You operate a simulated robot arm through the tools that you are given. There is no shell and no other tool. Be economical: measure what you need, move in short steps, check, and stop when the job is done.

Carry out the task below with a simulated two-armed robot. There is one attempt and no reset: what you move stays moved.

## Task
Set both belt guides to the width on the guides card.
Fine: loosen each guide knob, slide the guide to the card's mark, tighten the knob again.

◆ Aim
Make an exact copy of all the data.

◆ Final result
You operate a simulated robot arm through the tools that you are given. There is no shell and no other tool. Be economical: measure what you need, move in short steps, check, and stop when the job is done.

Carry out the task below with a simulated two-armed robot. There is one attempt and no reset: what you move stays moved.

## Task
Set both belt guides to the width on the guides card.
Fine: loosen each guide knob, slide the guide to the card's mark, tighten the knob again.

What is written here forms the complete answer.